▸ **AIM**
Output the material beneath exactly, leaving nothing out.

▸ **DATA BLOCK**
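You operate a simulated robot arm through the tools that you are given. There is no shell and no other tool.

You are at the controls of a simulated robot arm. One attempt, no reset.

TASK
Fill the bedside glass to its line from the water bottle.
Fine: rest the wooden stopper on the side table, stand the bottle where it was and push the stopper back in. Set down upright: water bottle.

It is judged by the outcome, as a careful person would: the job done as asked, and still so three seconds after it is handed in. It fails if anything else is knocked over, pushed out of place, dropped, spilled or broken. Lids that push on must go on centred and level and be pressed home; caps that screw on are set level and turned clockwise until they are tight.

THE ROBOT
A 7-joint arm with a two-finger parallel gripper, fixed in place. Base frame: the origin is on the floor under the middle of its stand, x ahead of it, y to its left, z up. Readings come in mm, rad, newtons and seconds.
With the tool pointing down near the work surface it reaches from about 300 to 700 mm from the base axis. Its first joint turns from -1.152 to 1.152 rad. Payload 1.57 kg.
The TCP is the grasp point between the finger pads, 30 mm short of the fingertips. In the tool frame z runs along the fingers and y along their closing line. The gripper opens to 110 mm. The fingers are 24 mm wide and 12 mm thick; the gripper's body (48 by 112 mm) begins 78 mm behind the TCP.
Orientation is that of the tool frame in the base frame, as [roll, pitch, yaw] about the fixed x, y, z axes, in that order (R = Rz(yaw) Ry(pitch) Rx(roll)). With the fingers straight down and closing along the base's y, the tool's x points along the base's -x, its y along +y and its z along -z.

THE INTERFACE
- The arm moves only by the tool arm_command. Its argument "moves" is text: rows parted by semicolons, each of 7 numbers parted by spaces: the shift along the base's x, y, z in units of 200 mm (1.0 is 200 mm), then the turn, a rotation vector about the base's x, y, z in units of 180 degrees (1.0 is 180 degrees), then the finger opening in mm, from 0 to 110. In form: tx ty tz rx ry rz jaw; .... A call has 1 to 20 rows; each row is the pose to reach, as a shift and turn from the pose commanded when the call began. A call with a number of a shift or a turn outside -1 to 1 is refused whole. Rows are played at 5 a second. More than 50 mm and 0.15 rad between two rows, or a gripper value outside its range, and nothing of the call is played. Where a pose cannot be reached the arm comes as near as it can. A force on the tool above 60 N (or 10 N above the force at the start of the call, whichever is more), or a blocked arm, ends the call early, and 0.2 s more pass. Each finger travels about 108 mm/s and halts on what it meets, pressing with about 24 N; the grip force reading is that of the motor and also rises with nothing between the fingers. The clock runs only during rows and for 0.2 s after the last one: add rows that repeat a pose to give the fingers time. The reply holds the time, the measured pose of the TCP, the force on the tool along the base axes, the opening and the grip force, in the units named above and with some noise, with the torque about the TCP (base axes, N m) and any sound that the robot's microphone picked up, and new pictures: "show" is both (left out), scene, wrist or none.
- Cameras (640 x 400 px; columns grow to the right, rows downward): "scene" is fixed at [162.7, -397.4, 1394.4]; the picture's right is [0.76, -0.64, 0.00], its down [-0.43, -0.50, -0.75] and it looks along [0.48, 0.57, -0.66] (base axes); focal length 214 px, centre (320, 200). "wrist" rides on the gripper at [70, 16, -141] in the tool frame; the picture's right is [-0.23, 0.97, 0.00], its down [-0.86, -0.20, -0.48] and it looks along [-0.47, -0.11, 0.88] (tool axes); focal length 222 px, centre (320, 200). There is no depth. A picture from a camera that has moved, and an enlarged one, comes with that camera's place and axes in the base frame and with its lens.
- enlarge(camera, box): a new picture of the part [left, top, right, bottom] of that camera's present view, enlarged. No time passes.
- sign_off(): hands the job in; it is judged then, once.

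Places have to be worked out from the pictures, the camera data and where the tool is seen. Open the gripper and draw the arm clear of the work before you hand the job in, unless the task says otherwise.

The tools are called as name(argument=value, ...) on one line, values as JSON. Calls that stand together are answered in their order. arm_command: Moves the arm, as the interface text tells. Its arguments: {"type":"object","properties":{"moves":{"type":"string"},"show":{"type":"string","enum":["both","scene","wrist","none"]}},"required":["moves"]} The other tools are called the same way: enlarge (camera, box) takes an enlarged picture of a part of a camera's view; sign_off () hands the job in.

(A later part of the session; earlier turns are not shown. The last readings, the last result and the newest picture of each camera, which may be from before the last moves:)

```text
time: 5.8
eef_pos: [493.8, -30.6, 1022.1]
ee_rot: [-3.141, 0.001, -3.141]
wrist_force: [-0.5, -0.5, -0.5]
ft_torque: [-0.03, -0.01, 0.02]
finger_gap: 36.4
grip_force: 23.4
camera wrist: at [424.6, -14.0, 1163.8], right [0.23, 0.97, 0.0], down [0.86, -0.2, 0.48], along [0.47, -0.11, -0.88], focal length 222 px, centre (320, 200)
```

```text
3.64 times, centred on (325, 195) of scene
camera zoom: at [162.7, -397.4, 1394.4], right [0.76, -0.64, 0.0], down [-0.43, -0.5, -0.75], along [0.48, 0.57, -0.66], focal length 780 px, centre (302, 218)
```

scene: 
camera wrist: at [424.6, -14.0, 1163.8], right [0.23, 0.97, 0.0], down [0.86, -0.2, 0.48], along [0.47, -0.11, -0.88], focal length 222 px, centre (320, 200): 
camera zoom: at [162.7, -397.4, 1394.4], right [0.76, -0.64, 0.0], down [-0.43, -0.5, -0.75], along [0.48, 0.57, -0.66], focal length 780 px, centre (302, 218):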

▸ **FINAL RESULT**
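You operate a simulated robot arm through the tools that you are given. There is no shell and no other tool.

You are at the controls of a simulated robot arm. One attempt, no reset.

TASK
Fill the bedside glass to its line from the water bottle.
Fine: rest the wooden stopper on the side table, stand the bottle where it was and push the stopper back in. Set down upright: water bottle.

It is judged by the outcome, as a careful person would: the job done as asked, and still so three seconds after it is handed in. It fails if anything else is knocked over, pushed out of place, dropped, spilled or broken. Lids that push on must go on centred and level and be pressed home; caps that screw on are set level and turned clockwise until they are tight.

THE ROBOT
A 7-joint arm with a two-finger parallel gripper, fixed in place. Base frame: the origin is on the floor under the middle of its stand, x ahead of it, y to its left, z up. Readings come in mm, rad, newtons and seconds.
With the tool pointing down near the work surface it reaches from about 300 to 700 mm from the base axis. Its first joint turns from -1.152 to 1.152 rad. Payload 1.57 kg.
The TCP is the grasp point between the finger pads, 30 mm short of the fingertips. In the tool frame z runs along the fingers and y along their closing line. The gripper opens to 110 mm. The fingers are 24 mm wide and 12 mm thick; the gripper's body (48 by 112 mm) begins 78 mm behind the TCP.
Orientation is that of the tool frame in the base frame, as [roll, pitch, yaw] about the fixed x, y, z axes, in that order (R = Rz(yaw) Ry(pitch) Rx(roll)). With the fingers straight down and closing along the base's y, the tool's x points along the base's -x, its y along +y and its z along -z.

THE INTERFACE
- The arm moves only by the tool arm_command. Its argument "moves" is text: rows parted by semicolons, each of 7 numbers parted by spaces: the shift along the base's x, y, z in units of 200 mm (1.0 is 200 mm), then the turn, a rotation vector about the base's x, y, z in units of 180 degrees (1.0 is 180 degrees), then the finger opening in mm, from 0 to 110. In form: tx ty tz rx ry rz jaw; .... A call has 1 to 20 rows; each row is the pose to reach, as a shift and turn from the pose commanded when the call began. A call with a number of a shift or a turn outside -1 to 1 is refused whole. Rows are played at 5 a second. More than 50 mm and 0.15 rad between two rows, or a gripper value outside its range, and nothing of the call is played. Where a pose cannot be reached the arm comes as near as it can. A force on the tool above 60 N (or 10 N above the force at the start of the call, whichever is more), or a blocked arm, ends the call early, and 0.2 s more pass. Each finger travels about 108 mm/s and halts on what it meets, pressing with about 24 N; the grip force reading is that of the motor and also rises with nothing between the fingers. The clock runs only during rows and for 0.2 s after the last one: add rows that repeat a pose to give the fingers time. The reply holds the time, the measured pose of the TCP, the force on the tool along the base axes, the opening and the grip force, in the units named above and with some noise, with the torque about the TCP (base axes, N m) and any sound that the robot's microphone picked up, and new pictures: "show" is both (left out), scene, wrist or none.
- Cameras (640 x 400 px; columns grow to the right, rows downward): "scene" is fixed at [162.7, -397.4, 1394.4]; the picture's right is [0.76, -0.64, 0.00], its down [-0.43, -0.50, -0.75] and it looks along [0.48, 0.57, -0.66] (base axes); focal length 214 px, centre (320, 200). "wrist" rides on the gripper at [70, 16, -141] in the tool frame; the picture's right is [-0.23, 0.97, 0.00], its down [-0.86, -0.20, -0.48] and it looks along [-0.47, -0.11, 0.88] (tool axes); focal length 222 px, centre (320, 200). There is no depth. A picture from a camera that has moved, and an enlarged one, comes with that camera's place and axes in the base frame and with its lens.
- enlarge(camera, box): a new picture of the part [left, top, right, bottom] of that camera's present view, enlarged. No time passes.
- sign_off(): hands the job in; it is judged then, once.

Places have to be worked out from the pictures, the camera data and where the tool is seen. Open the gripper and draw the arm clear of the work before you hand the job in, unless the task says otherwise.

The tools are called as name(argument=value, ...) on one line, values as JSON. Calls that stand together are answered in their order. arm_command: Moves the arm, as the interface text tells. Its arguments: {"type":"object","properties":{"moves":{"type":"string"},"show":{"type":"string","enum":["both","scene","wrist","none"]}},"required":["moves"]} The other tools are called the same way: enlarge (camera, box) takes an enlarged picture of a part of a camera's view; sign_off () hands the job in.

(A later part of the session; earlier turns are not shown. The last readings, the last result and the newest picture of each camera, which may be from before the last moves:)

```text
time: 5.8
eef_pos: [493.8, -30.6, 1022.1]
ee_rot: [-3.141, 0.001, -3.141]
wrist_force: [-0.5, -0.5, -0.5]
ft_torque: [-0.03, -0.01, 0.02]
finger_gap: 36.4
grip_force: 23.4
camera wrist: at [424.6, -14.0, 1163.8], right [0.23, 0.97, 0.0], down [0.86, -0.2, 0.48], along [0.47, -0.11, -0.88], focal length 222 px, centre (320, 200)
```

```text
3.64 times, centred on (325, 195) of scene
camera zoom: at [162.7, -397.4, 1394.4], right [0.76, -0.64, 0.0], down [-0.43, -0.5, -0.75], along [0.48, 0.57, -0.66], focal length 780 px, centre (302, 218)
```

scene: 
camera wrist: at [424.6, -14.0, 1163.8], right [0.23, 0.97, 0.0], down [0.86, -0.2, 0.48], along [0.47, -0.11, -0.88], focal length 222 px, centre (320, 200): 
camera zoom: at [162.7, -397.4, 1394.4], right [0.76, -0.64, 0.0], down [-0.43, -0.5, -0.75], along [0.48, 0.57, -0.66], focal length 780 px, centre (302, 218):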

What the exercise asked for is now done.